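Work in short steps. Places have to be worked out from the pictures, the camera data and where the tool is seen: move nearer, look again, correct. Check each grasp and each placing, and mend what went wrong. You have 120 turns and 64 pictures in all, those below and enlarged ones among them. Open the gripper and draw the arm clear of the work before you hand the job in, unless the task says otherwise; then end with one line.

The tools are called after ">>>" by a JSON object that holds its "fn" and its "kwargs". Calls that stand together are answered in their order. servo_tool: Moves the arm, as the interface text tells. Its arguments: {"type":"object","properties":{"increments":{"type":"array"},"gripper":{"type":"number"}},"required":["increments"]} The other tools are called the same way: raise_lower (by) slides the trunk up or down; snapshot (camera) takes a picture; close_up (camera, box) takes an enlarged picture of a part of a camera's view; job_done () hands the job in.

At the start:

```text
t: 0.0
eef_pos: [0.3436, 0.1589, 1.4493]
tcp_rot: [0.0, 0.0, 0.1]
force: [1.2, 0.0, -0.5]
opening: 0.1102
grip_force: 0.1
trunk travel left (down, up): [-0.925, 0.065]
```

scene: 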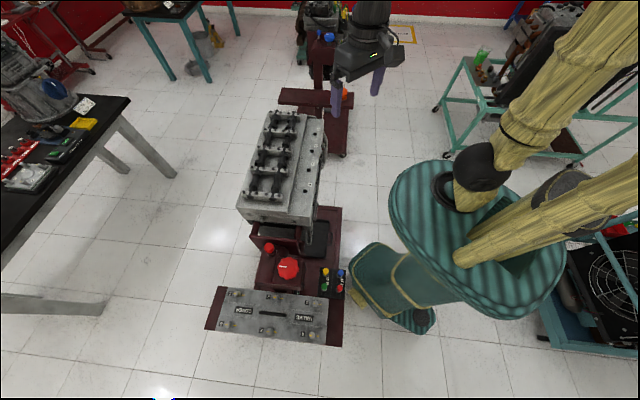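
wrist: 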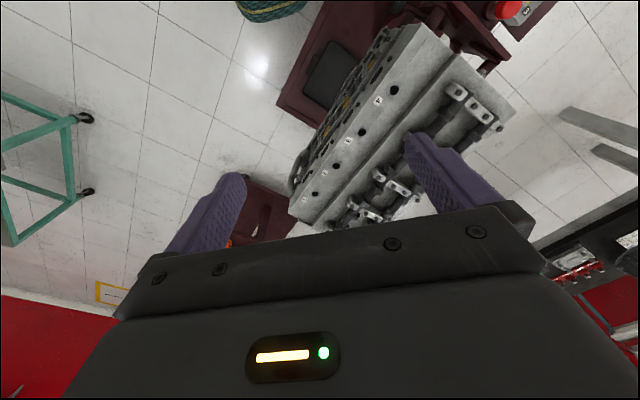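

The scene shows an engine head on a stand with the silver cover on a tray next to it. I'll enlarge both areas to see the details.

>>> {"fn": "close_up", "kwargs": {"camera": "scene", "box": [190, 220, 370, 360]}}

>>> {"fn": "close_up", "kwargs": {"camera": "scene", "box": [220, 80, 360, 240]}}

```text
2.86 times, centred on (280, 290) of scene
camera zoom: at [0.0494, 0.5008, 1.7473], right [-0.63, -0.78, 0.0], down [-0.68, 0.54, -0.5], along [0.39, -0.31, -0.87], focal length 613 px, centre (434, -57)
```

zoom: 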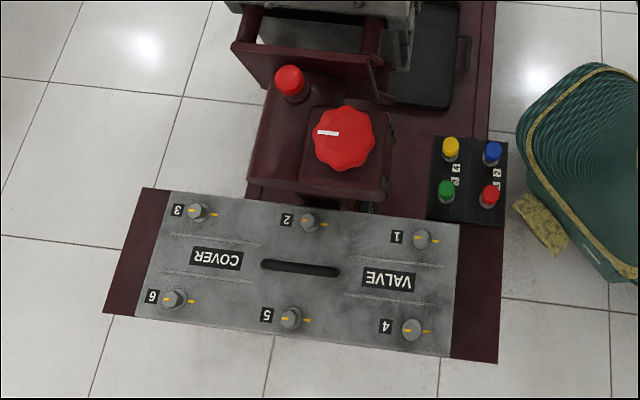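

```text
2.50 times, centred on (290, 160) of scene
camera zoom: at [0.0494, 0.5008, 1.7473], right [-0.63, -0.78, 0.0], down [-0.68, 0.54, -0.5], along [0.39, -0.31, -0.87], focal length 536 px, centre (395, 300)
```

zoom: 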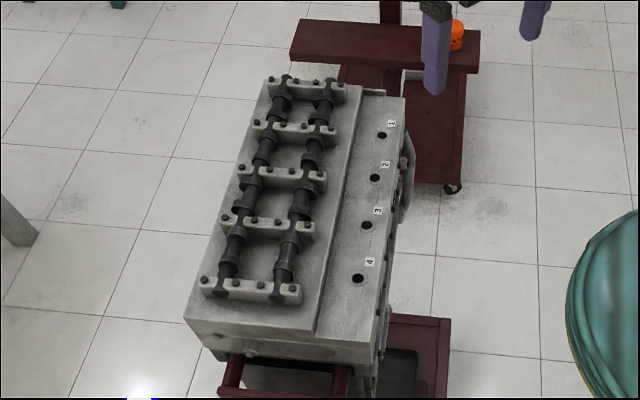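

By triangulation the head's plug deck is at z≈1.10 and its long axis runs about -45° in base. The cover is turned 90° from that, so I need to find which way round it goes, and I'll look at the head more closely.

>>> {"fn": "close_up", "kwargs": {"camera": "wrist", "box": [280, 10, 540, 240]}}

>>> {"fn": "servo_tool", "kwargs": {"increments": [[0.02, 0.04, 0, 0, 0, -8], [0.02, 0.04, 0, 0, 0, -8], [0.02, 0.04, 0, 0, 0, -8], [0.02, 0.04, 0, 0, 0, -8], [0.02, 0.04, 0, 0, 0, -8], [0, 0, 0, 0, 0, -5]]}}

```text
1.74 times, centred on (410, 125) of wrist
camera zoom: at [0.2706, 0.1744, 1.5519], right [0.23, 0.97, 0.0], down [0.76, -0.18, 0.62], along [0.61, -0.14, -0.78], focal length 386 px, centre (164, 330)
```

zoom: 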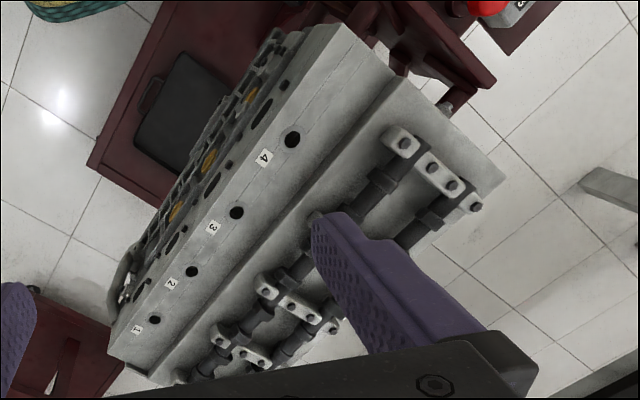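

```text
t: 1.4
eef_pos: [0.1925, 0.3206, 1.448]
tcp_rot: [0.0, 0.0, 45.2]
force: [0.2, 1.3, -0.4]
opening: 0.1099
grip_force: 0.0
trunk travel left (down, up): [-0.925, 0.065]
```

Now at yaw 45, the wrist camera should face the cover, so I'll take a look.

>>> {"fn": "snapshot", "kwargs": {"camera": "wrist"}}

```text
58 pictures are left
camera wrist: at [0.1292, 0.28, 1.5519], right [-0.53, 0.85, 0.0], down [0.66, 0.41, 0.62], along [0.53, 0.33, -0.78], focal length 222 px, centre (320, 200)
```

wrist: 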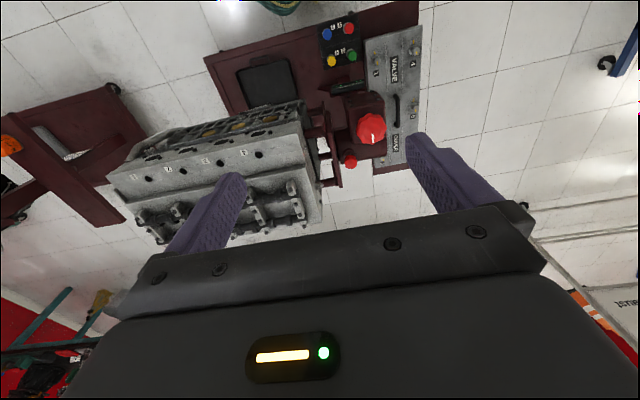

━━━━━━━━━━

REQUIREMENT. Return the listing above in full and without alteration, excluding its pictures.

FINAL RESULT.
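Work in short steps. Places have to be worked out from the pictures, the camera data and where the tool is seen: move nearer, look again, correct. Check each grasp and each placing, and mend what went wrong. You have 120 turns and 64 pictures in all, those below and enlarged ones among them. Open the gripper and draw the arm clear of the work before you hand the job in, unless the task says otherwise; then end with one line.

The tools are called after ">>>" by a JSON object that holds its "fn" and its "kwargs". Calls that stand together are answered in their order. servo_tool: Moves the arm, as the interface text tells. Its arguments: {"type":"object","properties":{"increments":{"type":"array"},"gripper":{"type":"number"}},"required":["increments"]} The other tools are called the same way: raise_lower (by) slides the trunk up or down; snapshot (camera) takes a picture; close_up (camera, box) takes an enlarged picture of a part of a camera's view; job_done () hands the job in.

At the start:

```text
t: 0.0
eef_pos: [0.3436, 0.1589, 1.4493]
tcp_rot: [0.0, 0.0, 0.1]
force: [1.2, 0.0, -0.5]
opening: 0.1102
grip_force: 0.1
trunk travel left (down, up): [-0.925, 0.065]
```

scene: 
wrist: 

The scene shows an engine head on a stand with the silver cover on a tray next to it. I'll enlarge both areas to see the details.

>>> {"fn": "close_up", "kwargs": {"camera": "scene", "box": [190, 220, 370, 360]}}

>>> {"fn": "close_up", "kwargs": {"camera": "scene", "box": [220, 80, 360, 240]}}

```text
2.86 times, centred on (280, 290) of scene
camera zoom: at [0.0494, 0.5008, 1.7473], right [-0.63, -0.78, 0.0], down [-0.68, 0.54, -0.5], along [0.39, -0.31, -0.87], focal length 613 px, centre (434, -57)
```

zoom: 

```text
2.50 times, centred on (290, 160) of scene
camera zoom: at [0.0494, 0.5008, 1.7473], right [-0.63, -0.78, 0.0], down [-0.68, 0.54, -0.5], along [0.39, -0.31, -0.87], focal length 536 px, centre (395, 300)
```

zoom: 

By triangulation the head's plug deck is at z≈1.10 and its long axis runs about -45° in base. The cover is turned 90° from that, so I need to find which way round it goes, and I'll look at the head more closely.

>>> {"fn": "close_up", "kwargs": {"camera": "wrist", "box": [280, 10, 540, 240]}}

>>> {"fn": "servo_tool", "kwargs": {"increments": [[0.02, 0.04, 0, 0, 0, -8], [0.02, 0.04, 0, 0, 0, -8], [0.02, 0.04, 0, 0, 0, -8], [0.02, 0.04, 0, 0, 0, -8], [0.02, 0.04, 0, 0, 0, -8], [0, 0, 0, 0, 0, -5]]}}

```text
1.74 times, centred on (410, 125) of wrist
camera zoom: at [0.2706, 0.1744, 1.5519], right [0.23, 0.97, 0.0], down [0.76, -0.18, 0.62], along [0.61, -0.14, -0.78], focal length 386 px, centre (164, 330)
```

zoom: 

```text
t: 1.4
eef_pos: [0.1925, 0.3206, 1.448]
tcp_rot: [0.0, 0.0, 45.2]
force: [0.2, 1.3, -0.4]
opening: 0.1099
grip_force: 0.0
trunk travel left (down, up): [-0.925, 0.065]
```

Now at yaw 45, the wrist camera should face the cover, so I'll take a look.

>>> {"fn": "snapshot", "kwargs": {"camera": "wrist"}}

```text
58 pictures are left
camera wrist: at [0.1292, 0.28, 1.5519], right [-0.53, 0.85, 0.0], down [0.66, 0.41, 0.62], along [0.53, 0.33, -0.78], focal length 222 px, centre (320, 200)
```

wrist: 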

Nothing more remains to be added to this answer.